Sentir l’être sacré frémir dans l’être cher, ainsi Victor Hugo définit magnifiquement le grand amour. A ce degré, l’être aimé est vraiment irremplaçable : donné par Dieu, il est unique comme Dieu ; un mystère inépuisable habite en lui. Les vrais époux conservent éternellement des âmes de fiancés ; la possession approfondit pour eux la virginité. Plus ils sont l’un à l’autre, plus ils ont faim d’être l’un à l’autre. Il est une manière sacrée de posséder les choses qui, au lieu de tuer le désir, comme dans la satisfaction charnelle, l’exalte et le transfigure. Celui qui boira de cette eau aura encore soif... Comment l’amour des époux pourrait-il tarir, puisqu’ils ont été créés et unis pour se donner Dieu l’un à l’autre La vie à deux s’épanouit et s’infinitise dans une prière unique.

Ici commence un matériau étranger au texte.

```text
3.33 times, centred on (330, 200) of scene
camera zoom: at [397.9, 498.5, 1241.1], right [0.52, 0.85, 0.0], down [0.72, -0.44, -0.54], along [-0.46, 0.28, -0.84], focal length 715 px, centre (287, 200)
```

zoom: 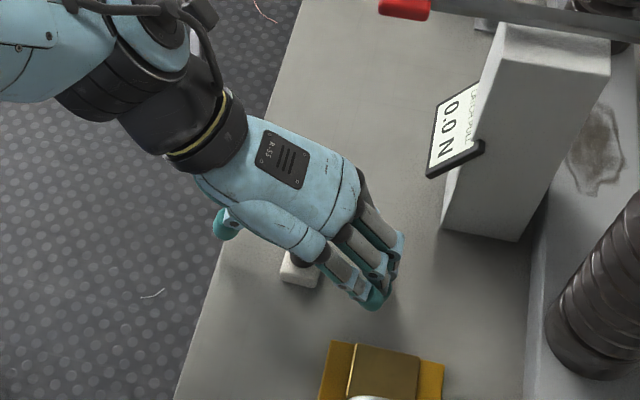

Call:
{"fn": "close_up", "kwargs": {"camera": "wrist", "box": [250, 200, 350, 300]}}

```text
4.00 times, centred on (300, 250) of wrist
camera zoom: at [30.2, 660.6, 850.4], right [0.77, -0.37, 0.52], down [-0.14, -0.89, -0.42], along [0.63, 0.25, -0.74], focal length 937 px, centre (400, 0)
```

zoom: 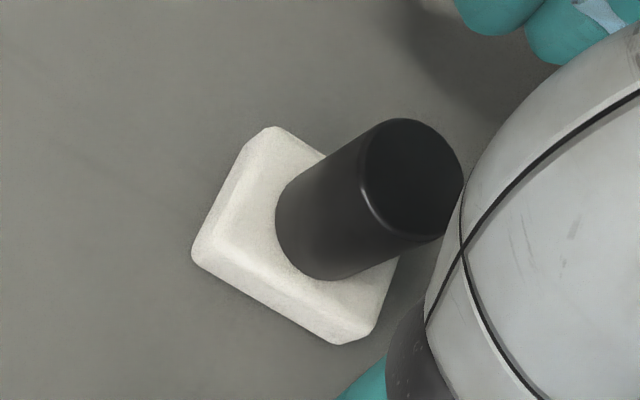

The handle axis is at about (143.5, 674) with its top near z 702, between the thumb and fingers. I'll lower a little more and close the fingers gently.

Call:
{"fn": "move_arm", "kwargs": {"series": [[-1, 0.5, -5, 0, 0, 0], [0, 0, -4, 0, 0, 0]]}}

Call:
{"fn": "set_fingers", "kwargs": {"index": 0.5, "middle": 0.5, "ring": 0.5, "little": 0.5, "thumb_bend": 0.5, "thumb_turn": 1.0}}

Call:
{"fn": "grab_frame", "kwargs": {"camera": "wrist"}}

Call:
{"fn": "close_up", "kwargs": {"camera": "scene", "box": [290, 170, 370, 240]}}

L’amour doit reposer sur quatre piliers : Passion, amitié, sacrifice et prière.

Passion, car on ne peut concevoir un amour humain sans une attraction sexuelle réciproque, assumée, couronnée et surpassée par l’esprit. Mais pour que l’amour soit durable il exige une communion beaucoup plus profonde qui ne se s’atteint pas avec la simple passion, il doit exister entre les amants une amitié qui les enseigne à respecter et admirer l’autre, qui les incite à pénétrer dans l’âme l’un de l’autre, qui les emplisse d’une faim jamais comblée, de se connaitre mieux l’un l’autre, et de connaître ensemble l’incessant monde.

Mais un amour seulement est grand et durable dans la mesure où le nourrissent les déceptions et les embuches semées sur son chemin. Méconnaitre ce qu’il y a de positif et fécond dans la douleur est la tare principale de notre génération. L’amour, pour être vraiment grand et durable, a aussi besoin de se nourrir de sacrifices. Il n’y a pas d’amour durable sans sacrifice mutuel, sans effort pour dépasser les déceptions, la monotonie, les égoïsmes respectifs, sans patience pour supporter les misères et imperfections de l’autre. Et enfin, l’amour doit se conjuguer et s’amalgamer avec l’amour éternel ; qui aime vraiment accueille l’être aimé non comme un dieu, mais comme un don de Dieu, mais il ne le sépare jamais de Dieu. Pour aimer un être fini, avec toutes ses misères et imperfections, il est nécessaire de l’aimer comme messager d’une réalité qui le surpasse, d’une plénitude divine.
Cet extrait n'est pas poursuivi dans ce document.